While our understanding of cybersecurity is growing, it’s still far too limited. This year’s Cyber Governance Health Check Report revealed that only 33% of UK boards have clearly set and understood their appetite for cyber risk, both for existing business and for new digital innovations they have absorbed or introduced. Although this is up from 18% last year1, it may be nowhere near enough, since our vulnerability to cyber-attack is an urgent and growing threat. 

Businesses don’t have to be technology companies to mitigate the threats. They need simple, ubiquitous tech with end-to-end encryption, managed by experts in an uncertain and ever changing landscape of new opportunities and threats.

Innovation must be nimble and quick to market 

2016 has been about maintaining stability amid uncertainty. “Innovations” in secure payment, document transfer and delivery that have gone to market have echoed technology of pre-existing solutions, and the most revolutionary has been Microsoft’s 3D scan facial verification technology that we’ve seen in services like Selfie Pay. In 2017, security solutions must move beyond building upon pre-existing solutions. Research and development, and governmental investment in particular will be instrumental in safeguarding businesses against security threats and product shrinkage, as well as revolutionising process efficiency.

The counterfeit trade weakens global economies 

Counterfeiting was a direct cause of India’s cash crisis. On the surface the cash crisis seems a sudden threat, the reason for the withdrawal of the bank notes was driven by a rapid response to reform. Prior to the ban on old 500 and 2,000 Rupee notes, individuals were passing off fake bank notes for payment recreated with easy to acquire materials such as ink and synthetic paper. The reform momentum in India is building, and while the demonetization move may appear to be a threat, it signifies a positive move towards economic stimulus, minimising the circulation of bogus bank notes.

Counterfeit goods are a significant issue globally, and between November 2015 and February 2016, Interpol had gathered the largest ever haul of counterfeit food and drink ever seized. In the UK alone during that period, authorities recovered nearly 10,000 litres of fake or adulterated alcohol including wine, whisky and vodka.2 Some see these as victimless crimes, but the cost is spread to every individual, both financially through tax and physically, as products passed off as the real deal can contain harmful ingredients that can cause illness and even death.

In monetary terms, £600m in wine and spirits duty is lost through alcohol fraud annually. This is enough money to build a hospital the size of Birmingham’s Queen Elizabeth Hospital every single year[1]. Fake cigarettes cost the UK economy £2billion a year3. If anti-counterfeiting solutions were implemented, these considerable sums would relieve strain on our public services and leave us all better off.
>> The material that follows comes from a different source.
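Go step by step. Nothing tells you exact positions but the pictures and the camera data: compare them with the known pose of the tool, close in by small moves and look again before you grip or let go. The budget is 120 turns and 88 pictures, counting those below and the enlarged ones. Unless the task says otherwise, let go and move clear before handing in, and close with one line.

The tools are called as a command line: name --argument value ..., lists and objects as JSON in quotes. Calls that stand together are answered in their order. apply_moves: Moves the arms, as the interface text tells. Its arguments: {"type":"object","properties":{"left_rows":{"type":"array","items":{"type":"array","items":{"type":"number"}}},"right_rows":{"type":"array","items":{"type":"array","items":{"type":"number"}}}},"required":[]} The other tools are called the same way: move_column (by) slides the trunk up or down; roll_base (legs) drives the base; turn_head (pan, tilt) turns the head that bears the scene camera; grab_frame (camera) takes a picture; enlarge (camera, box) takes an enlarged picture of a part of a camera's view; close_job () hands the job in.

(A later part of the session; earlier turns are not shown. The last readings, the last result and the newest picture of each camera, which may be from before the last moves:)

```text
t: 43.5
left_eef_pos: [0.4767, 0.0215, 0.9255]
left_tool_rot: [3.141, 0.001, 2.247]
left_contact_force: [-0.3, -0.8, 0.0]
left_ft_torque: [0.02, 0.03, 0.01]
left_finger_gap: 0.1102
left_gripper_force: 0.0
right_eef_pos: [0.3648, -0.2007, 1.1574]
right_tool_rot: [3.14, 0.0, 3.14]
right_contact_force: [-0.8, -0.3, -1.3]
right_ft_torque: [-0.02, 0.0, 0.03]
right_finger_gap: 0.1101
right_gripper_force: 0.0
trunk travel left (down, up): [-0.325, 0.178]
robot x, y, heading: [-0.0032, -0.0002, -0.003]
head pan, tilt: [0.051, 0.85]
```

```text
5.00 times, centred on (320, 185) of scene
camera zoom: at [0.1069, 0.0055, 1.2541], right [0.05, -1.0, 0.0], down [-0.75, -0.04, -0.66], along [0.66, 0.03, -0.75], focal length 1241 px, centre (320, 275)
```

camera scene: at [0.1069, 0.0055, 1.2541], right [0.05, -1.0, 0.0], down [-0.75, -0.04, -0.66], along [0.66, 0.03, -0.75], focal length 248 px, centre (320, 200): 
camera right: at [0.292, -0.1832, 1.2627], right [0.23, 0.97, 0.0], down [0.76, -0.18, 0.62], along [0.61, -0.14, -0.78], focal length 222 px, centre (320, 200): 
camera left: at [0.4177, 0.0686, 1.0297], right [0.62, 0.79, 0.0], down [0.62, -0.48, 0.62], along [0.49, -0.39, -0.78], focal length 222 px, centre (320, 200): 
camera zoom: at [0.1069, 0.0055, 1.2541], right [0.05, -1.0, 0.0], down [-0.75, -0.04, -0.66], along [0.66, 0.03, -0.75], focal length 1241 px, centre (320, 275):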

In 2017, the EU and UK governmental agenda will focus on crackdowns on counterfeit and corporate corruption. This will be a key driving force behind technological investment in 2017.

Mobile: the catalyst to innovation 

Mobile has seen significant growth in 2016, and more and more consumers trust their devices enough to use them to pay for goods or services at the point of sale. APAC leads the way in mobile payments, with 53% of connected consumers using their mobiles to make payments, in comparison to 33% in North America and 35% in Europe.4 When I think back to one my first mobile phones, Nokia’s 3210, which sold over 160 million units over its lifespan, it’s incredible to see the technological trajectory that mobile has taken.

We’ve seen mobile technology grow in ways we never could have imagined, and technological convergence has been the main proponent in this evolution. It’s amazing to think that one of the world’s first computers, the Manchester Mark 1 built in 1948 was the size of a room and performed what we would now consider to be basic mathematical calculations. Today computers are the size of your palm and we use them as our personal assistant, accountant, post office and shop front with no need to bring additional tools along with you. In 2017, tech companies will hone mobile solutions that will encourage better security and more consumer trust.

IT security must not be kept in silos 

In 2016, IT security has been treated differently depending on the user. Separate security strategies exist for mobile devices, the public sector, the b2b and b2c markets, the public and the private sector. As the way we work with electronics in our work and home lives converges, it is becoming more clear that the principles of cybersecurity should be the same for everyone. Simply put, this should be to ensure that data and transactions sent are genuine and uncorrupted, and that data and money goes directly to the intended recipient without interception.

The need to move towards a ubiquitous way of treating data becomes clearer as business and consumer IT overlaps more and more. Separate approaches to security threatens quick action against universal threats that loom over electronic payments, confidential patient records and even proof of entitlement to travel, work or claim benefits alike.

As we go into 2017, the takeaway lesson is that change is inevitable and necessary, presenting opportunities to become smarter, better and more effective. Technology must not stagnate. Old solutions will not be effective against new problems, and those who champion technology for good must be as reactive, nimble and hungry to drive forward as those malicious few who exploit the holes for financial gain, notoriety or simply to cause chaos.